• **Objective**:
Check every line below for the word "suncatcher" and copy the ones that have it.

• **Material provided**:
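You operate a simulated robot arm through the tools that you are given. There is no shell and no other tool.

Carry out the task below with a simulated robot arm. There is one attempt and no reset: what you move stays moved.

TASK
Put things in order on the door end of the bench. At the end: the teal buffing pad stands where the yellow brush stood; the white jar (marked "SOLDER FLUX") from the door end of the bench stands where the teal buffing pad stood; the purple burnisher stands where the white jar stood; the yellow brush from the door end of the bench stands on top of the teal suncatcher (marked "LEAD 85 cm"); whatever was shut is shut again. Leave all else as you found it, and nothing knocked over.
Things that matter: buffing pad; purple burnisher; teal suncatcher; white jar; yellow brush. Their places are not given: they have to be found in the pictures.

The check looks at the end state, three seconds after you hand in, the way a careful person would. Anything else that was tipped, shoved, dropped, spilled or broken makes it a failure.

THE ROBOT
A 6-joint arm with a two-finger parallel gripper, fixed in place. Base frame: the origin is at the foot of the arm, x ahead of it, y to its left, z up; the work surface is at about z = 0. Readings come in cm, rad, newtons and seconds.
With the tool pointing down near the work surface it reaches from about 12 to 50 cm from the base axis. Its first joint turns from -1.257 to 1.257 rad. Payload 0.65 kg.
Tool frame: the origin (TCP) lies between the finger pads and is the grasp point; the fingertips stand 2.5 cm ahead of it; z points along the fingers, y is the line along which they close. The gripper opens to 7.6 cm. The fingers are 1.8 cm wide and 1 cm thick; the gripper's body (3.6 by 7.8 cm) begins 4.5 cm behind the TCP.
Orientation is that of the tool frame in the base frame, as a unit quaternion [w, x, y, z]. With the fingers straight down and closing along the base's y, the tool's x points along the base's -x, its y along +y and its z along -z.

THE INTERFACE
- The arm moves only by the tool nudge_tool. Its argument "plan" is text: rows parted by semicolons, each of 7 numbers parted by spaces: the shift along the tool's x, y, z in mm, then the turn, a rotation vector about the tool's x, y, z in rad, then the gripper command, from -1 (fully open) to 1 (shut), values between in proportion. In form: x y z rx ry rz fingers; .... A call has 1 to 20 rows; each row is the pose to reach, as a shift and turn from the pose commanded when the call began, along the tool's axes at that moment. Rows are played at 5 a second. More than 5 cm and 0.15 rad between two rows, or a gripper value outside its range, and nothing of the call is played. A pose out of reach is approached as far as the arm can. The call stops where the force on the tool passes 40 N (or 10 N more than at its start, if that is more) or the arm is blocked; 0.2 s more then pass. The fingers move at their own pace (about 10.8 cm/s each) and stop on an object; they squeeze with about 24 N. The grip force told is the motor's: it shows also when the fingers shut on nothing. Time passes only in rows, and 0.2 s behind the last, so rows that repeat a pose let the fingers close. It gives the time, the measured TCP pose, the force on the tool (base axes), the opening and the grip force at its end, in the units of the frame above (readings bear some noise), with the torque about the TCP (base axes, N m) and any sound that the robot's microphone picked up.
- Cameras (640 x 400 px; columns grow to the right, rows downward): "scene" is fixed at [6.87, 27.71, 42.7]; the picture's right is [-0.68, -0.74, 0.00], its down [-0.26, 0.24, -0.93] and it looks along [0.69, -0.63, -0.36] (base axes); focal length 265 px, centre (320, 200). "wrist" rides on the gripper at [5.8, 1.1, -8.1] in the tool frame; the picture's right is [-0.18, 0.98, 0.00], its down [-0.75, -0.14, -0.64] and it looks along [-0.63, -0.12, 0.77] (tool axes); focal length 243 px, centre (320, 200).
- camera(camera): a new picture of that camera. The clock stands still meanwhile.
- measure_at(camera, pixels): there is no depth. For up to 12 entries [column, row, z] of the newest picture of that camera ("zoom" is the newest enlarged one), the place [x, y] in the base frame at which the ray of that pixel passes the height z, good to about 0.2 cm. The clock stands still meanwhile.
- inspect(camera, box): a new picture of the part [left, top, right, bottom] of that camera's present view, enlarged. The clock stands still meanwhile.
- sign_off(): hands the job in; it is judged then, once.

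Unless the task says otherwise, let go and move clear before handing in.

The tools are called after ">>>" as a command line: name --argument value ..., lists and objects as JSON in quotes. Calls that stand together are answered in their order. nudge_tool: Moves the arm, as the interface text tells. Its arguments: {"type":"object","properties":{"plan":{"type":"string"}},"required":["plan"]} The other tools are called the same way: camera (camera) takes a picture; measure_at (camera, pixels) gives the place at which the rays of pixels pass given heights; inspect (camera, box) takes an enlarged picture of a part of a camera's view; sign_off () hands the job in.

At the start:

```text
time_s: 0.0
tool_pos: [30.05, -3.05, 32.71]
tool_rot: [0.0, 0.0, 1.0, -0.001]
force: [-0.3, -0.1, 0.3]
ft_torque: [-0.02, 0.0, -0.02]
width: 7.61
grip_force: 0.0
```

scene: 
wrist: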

* * *

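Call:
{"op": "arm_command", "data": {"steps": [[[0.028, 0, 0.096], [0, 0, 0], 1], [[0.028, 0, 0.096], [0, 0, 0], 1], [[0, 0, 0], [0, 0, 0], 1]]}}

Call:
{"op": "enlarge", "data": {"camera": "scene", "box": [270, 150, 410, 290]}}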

...

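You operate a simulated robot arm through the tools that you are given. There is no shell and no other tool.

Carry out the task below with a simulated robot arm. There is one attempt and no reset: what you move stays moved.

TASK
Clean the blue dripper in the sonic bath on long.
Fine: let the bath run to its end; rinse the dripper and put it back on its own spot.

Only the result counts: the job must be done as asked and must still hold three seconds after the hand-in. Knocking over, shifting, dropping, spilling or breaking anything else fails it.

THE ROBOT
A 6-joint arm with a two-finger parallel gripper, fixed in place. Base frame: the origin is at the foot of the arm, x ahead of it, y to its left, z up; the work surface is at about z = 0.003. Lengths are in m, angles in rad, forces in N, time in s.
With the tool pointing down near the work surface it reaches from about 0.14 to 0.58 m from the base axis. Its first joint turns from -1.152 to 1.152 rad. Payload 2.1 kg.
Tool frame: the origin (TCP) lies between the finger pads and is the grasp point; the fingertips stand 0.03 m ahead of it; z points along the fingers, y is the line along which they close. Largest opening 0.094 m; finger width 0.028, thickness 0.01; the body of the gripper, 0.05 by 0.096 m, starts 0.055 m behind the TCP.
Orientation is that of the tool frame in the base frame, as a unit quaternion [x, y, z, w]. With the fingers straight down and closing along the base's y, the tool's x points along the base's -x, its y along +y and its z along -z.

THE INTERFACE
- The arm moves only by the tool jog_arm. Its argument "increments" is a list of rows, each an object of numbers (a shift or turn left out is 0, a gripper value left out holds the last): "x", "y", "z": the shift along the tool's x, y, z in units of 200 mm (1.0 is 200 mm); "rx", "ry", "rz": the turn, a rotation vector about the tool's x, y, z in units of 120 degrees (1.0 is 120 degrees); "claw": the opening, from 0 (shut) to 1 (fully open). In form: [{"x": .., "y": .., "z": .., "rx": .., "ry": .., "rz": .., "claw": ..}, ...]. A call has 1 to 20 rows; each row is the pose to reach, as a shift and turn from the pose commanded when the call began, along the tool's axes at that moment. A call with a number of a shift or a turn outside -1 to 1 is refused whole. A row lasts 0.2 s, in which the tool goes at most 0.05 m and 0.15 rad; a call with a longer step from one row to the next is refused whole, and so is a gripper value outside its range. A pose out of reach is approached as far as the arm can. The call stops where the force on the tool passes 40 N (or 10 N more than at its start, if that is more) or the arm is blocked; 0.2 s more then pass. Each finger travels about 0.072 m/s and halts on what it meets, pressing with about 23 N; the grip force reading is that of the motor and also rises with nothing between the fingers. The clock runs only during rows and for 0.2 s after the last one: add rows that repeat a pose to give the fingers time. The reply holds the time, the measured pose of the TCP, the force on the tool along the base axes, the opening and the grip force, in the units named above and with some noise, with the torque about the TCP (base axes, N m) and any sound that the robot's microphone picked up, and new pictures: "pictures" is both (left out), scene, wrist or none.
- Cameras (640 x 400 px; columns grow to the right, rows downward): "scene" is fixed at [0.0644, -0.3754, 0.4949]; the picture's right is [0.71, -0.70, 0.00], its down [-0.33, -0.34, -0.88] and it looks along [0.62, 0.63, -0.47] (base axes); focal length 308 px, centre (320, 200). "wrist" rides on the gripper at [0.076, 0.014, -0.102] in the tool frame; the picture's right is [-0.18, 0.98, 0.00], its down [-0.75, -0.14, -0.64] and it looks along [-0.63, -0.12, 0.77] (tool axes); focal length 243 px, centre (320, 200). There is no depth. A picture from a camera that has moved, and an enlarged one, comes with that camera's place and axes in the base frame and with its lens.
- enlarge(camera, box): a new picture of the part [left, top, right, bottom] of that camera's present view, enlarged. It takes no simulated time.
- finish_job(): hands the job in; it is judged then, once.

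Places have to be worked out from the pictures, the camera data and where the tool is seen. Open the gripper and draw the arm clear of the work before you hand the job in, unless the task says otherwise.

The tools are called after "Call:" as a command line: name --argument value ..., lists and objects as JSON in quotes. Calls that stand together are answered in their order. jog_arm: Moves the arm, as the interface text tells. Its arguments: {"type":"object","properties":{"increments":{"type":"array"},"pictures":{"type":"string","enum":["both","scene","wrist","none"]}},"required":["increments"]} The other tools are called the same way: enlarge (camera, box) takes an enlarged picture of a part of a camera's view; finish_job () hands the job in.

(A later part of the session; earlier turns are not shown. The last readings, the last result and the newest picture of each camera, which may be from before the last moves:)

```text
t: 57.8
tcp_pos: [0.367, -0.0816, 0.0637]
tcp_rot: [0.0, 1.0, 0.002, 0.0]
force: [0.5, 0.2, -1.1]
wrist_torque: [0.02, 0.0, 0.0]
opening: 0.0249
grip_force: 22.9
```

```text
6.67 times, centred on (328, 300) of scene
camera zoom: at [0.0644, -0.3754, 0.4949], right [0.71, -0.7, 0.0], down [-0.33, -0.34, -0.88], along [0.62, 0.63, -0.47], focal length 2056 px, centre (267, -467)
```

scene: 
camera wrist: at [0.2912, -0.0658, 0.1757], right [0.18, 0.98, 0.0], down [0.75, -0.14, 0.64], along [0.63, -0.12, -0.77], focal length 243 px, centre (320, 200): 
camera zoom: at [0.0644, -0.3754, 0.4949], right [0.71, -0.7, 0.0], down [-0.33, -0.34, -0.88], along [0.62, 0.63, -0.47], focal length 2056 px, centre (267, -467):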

• **Response to this task**:
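Put things in order on the door end of the bench. At the end: the teal buffing pad stands where the yellow brush stood; the white jar (marked "SOLDER FLUX") from the door end of the bench stands where the teal buffing pad stood; the purple burnisher stands where the white jar stood; the yellow brush from the door end of the bench stands on top of the teal suncatcher (marked "LEAD 85 cm"); whatever was shut is shut again. Leave all else as you found it, and nothing knocked over.
Things that matter: buffing pad; purple burnisher; teal suncatcher; white jar; yellow brush. Their places are not given: they have to be found in the pictures.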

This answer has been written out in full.